Colombia has seized over $440 million in the first two months of 2015 as part of an aggressive program to confiscate criminal assets, putting the country on track for another year of record high seizures.
Between January 1 and February 23 this year, Colombian authorities confiscated 145 assets valued at more than $442 million dollars, reported El Tiempo. If seizures continue at the current pace, Colombia will surpass the record $1.4 billion in assets seized in 2014.
Examples of recent seizures include a more than 700-hectare plot of land in Cartagena connected to the Norte del Valle Cartel (NDVC), worth around $4 million dollars, and a luxury home that belonged to Eugenio Montoya Sanchez, the brother of former NDVC faction leader Diego Montoya Sanchez, alias “Don Diego.”
Drug traffickers aren’t the only ones affected by the seizures. Colombian authorities have also targeted assets belonging to an extortion gang in Medellin, former government officials, and a “meat cartel” that allegedly smuggled 4,000 cattle across the border from Venezuela.

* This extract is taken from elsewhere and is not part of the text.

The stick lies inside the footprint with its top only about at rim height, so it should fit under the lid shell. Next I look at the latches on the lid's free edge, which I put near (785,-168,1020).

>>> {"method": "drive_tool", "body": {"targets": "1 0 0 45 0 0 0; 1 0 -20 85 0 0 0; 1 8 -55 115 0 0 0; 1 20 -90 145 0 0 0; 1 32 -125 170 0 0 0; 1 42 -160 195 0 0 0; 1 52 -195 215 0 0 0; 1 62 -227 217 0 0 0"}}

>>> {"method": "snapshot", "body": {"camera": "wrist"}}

The effort to prioritize seizures has also led to the creation of a special intelligence unit in the Attorney General’s Office dedicated to tracing assets from guerrilla groups the Revolutionary Armed Forces of Colombia (FARC) and the National Liberation Army (ELN).
InSight Crime Analysis
The increase in confiscated assets may be the result of changes to Colombia’s property seizure law, which were approved in January 2014. Last September, former Vice Prosecutor General Wilson Martinez told InSight Crime the new rules could enable authorities to cut the time it takes to complete a seizure in half. The legal changes also allow authorities to more easily take assets from suspected criminals who have not yet been convicted.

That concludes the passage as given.